* **TASK STATEMENT**
The data must be returned in full and exactly as given. The answer is a JSON array that holds each line as a string and skips blank lines.

* **DATASET EXTRACT**
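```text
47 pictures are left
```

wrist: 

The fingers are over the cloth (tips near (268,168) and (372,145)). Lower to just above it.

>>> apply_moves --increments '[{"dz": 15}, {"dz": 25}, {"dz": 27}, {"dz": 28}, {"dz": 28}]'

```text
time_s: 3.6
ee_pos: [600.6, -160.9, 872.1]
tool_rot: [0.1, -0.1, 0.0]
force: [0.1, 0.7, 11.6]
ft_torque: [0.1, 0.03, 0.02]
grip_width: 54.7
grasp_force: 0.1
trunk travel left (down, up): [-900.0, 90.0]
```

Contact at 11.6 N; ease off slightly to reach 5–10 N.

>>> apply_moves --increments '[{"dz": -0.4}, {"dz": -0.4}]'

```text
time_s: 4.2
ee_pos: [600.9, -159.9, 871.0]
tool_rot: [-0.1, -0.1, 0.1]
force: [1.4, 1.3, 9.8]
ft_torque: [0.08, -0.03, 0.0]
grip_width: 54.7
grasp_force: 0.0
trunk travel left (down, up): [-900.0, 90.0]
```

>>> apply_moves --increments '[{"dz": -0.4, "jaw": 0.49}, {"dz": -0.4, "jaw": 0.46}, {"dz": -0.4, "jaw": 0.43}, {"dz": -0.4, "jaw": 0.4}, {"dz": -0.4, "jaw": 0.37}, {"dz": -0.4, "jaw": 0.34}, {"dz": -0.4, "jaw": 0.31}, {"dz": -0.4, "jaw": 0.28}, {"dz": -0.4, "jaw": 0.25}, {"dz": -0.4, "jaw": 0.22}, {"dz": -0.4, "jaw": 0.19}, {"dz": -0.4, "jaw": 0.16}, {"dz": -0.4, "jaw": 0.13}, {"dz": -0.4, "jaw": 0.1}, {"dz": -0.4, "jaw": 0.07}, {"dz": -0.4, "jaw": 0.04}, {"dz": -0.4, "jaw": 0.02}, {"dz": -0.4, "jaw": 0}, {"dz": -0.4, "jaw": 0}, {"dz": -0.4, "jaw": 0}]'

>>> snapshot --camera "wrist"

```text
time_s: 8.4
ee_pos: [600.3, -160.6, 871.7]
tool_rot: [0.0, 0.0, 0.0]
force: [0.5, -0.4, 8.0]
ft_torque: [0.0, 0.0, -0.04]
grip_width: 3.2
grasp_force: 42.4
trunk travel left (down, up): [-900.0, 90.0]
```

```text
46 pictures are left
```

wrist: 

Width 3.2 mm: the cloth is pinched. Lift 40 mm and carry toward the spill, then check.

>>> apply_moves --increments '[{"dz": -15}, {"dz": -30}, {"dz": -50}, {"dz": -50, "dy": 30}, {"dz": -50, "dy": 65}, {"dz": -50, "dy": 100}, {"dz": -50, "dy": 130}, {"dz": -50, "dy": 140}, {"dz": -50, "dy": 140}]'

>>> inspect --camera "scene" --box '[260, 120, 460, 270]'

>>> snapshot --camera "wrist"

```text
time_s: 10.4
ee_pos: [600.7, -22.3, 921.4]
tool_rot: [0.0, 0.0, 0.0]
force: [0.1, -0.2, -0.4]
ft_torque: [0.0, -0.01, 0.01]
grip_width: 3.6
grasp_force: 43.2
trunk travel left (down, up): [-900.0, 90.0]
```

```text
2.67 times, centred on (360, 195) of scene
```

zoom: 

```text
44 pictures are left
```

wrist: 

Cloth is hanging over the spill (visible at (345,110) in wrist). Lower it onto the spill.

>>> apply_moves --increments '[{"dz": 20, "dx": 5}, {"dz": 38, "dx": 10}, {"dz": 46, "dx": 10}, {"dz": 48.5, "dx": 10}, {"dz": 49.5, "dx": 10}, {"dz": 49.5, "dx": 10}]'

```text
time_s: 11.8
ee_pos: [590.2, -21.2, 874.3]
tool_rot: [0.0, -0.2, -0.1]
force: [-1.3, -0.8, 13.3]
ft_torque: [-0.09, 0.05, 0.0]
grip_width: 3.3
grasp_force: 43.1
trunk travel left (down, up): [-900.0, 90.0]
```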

* **SOLVED PROBLEM**
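[
  "```text",
  "47 pictures are left",
  "```",
  "wrist: ",
  "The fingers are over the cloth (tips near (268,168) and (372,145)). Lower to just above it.",
  ">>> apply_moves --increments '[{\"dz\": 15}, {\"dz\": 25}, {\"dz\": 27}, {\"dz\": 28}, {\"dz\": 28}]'",
  "```text",
  "time_s: 3.6",
  "ee_pos: [600.6, -160.9, 872.1]",
  "tool_rot: [0.1, -0.1, 0.0]",
  "force: [0.1, 0.7, 11.6]",
  "ft_torque: [0.1, 0.03, 0.02]",
  "grip_width: 54.7",
  "grasp_force: 0.1",
  "trunk travel left (down, up): [-900.0, 90.0]",
  "```",
  "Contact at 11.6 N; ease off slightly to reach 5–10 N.",
  ">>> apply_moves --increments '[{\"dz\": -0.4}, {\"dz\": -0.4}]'",
  "```text",
  "time_s: 4.2",
  "ee_pos: [600.9, -159.9, 871.0]",
  "tool_rot: [-0.1, -0.1, 0.1]",
  "force: [1.4, 1.3, 9.8]",
  "ft_torque: [0.08, -0.03, 0.0]",
  "grip_width: 54.7",
  "grasp_force: 0.0",
  "trunk travel left (down, up): [-900.0, 90.0]",
  "```",
  ">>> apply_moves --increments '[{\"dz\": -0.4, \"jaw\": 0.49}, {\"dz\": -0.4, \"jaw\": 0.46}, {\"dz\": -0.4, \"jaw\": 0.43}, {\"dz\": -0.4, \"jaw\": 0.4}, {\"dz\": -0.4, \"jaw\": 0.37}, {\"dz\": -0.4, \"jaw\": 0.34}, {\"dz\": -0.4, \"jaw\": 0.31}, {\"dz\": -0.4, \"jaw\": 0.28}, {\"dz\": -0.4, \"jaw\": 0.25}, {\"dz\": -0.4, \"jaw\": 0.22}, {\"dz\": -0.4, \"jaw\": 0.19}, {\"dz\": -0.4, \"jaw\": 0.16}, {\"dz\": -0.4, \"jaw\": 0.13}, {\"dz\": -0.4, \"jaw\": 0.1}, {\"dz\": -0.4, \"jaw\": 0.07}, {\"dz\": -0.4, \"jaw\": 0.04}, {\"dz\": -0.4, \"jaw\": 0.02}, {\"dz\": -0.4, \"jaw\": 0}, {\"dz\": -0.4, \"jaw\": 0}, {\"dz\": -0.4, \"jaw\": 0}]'",
  ">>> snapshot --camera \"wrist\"",
  "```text",
  "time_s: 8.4",
  "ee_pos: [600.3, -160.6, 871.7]",
  "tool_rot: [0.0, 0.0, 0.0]",
  "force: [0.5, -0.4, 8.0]",
  "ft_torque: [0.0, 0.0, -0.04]",
  "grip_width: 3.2",
  "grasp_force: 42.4",
  "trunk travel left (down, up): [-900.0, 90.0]",
  "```",
  "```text",
  "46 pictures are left",
  "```",
  "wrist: ",
  "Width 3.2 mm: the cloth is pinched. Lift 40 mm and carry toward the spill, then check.",
  ">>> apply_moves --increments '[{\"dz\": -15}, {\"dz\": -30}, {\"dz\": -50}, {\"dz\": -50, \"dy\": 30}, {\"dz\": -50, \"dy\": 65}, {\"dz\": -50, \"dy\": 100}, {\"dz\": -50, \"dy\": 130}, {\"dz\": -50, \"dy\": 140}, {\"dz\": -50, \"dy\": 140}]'",
  ">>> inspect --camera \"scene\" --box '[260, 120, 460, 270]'",
  ">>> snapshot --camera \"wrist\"",
  "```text",
  "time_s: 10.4",
  "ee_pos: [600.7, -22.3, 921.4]",
  "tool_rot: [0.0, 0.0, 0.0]",
  "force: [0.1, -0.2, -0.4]",
  "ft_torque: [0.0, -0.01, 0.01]",
  "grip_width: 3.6",
  "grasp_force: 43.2",
  "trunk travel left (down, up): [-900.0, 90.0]",
  "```",
  "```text",
  "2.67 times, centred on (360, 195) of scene",
  "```",
  "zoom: ",
  "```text",
  "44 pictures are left",
  "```",
  "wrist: ",
  "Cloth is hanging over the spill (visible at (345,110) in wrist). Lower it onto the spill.",
  ">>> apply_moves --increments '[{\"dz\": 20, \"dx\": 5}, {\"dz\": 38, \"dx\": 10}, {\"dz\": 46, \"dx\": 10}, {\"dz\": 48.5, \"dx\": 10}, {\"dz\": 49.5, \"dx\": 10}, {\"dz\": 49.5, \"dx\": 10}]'",
  "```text",
  "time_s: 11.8",
  "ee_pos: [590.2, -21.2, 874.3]",
  "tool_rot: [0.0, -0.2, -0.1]",
  "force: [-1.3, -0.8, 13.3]",
  "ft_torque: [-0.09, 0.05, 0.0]",
  "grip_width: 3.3",
  "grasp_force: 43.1",
  "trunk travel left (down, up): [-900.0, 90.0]",
  "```"
]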